> **Exercise instructions**
Transcribe the lines from the start of the data below through the line with "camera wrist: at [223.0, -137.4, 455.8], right", word for word and nothing more.

> **Data excerpt**
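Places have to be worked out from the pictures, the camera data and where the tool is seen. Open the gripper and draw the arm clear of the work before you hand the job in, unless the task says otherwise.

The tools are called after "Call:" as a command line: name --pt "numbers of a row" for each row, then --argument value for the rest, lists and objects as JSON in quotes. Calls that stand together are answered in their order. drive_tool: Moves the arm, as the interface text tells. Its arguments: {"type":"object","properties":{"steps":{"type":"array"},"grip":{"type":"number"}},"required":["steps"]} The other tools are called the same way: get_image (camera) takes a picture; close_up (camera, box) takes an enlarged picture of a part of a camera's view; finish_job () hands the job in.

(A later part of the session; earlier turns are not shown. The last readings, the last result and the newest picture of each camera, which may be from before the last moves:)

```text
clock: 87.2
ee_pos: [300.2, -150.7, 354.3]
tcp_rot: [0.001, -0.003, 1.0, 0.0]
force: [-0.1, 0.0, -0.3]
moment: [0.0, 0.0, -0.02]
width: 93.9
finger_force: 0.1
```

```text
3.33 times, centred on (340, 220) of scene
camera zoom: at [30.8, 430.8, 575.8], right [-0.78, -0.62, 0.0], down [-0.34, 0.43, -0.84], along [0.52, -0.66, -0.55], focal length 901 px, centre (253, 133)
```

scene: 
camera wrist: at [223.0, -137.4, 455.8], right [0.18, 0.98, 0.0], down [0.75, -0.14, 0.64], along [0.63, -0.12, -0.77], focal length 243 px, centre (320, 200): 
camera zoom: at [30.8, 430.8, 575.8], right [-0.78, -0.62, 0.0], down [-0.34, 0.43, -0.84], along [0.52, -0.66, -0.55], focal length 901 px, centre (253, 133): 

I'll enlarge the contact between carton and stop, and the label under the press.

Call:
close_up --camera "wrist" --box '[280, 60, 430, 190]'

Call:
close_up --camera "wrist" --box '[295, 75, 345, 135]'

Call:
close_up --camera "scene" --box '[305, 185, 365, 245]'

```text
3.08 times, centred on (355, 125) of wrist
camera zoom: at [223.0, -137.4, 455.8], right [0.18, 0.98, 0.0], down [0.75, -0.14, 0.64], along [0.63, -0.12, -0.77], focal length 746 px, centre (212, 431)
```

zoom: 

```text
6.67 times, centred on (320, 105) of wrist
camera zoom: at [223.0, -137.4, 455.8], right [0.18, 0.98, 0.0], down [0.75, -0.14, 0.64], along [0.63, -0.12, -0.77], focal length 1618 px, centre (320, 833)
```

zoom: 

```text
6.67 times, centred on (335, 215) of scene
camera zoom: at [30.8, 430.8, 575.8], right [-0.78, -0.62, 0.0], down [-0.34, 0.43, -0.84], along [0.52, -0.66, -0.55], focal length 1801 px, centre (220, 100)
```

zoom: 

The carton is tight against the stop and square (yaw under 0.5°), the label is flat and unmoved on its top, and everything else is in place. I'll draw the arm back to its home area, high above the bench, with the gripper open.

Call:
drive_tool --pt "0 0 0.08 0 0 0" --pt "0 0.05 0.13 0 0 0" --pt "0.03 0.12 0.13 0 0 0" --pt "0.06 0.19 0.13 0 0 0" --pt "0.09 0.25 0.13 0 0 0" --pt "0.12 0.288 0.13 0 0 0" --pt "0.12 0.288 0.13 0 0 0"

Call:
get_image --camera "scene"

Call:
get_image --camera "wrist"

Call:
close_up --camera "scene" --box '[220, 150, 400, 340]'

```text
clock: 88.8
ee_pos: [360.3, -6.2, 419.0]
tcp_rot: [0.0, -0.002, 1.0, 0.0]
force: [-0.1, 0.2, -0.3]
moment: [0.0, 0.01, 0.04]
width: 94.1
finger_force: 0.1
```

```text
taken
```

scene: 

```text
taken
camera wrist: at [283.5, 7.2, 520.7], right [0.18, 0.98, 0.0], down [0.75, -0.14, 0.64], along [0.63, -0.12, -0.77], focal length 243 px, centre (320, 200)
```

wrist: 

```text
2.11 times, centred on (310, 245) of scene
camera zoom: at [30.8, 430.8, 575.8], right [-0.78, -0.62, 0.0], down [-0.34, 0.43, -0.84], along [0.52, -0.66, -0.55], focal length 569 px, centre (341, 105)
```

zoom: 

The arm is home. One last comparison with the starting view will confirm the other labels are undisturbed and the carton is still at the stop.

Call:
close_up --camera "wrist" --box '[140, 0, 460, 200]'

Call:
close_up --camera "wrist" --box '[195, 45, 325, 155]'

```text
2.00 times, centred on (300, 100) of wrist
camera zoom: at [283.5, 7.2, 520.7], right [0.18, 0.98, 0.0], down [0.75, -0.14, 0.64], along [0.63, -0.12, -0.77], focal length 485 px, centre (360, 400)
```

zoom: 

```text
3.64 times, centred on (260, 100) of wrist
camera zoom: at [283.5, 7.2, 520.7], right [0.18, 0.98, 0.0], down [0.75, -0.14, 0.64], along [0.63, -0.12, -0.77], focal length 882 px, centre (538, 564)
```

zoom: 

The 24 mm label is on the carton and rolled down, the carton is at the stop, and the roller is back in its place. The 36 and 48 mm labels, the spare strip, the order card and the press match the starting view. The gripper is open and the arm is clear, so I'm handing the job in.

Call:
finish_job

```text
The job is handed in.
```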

> **Result of the task**
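Places have to be worked out from the pictures, the camera data and where the tool is seen. Open the gripper and draw the arm clear of the work before you hand the job in, unless the task says otherwise.

The tools are called after "Call:" as a command line: name --pt "numbers of a row" for each row, then --argument value for the rest, lists and objects as JSON in quotes. Calls that stand together are answered in their order. drive_tool: Moves the arm, as the interface text tells. Its arguments: {"type":"object","properties":{"steps":{"type":"array"},"grip":{"type":"number"}},"required":["steps"]} The other tools are called the same way: get_image (camera) takes a picture; close_up (camera, box) takes an enlarged picture of a part of a camera's view; finish_job () hands the job in.

(A later part of the session; earlier turns are not shown. The last readings, the last result and the newest picture of each camera, which may be from before the last moves:)

```text
clock: 87.2
ee_pos: [300.2, -150.7, 354.3]
tcp_rot: [0.001, -0.003, 1.0, 0.0]
force: [-0.1, 0.0, -0.3]
moment: [0.0, 0.0, -0.02]
width: 93.9
finger_force: 0.1
```

```text
3.33 times, centred on (340, 220) of scene
camera zoom: at [30.8, 430.8, 575.8], right [-0.78, -0.62, 0.0], down [-0.34, 0.43, -0.84], along [0.52, -0.66, -0.55], focal length 901 px, centre (253, 133)
```

scene: 
camera wrist: at [223.0, -137.4, 455.8], right [0.18, 0.98, 0.0], down [0.75, -0.14, 0.64], along [0.63, -0.12, -0.77], focal length 243 px, centre (320, 200): 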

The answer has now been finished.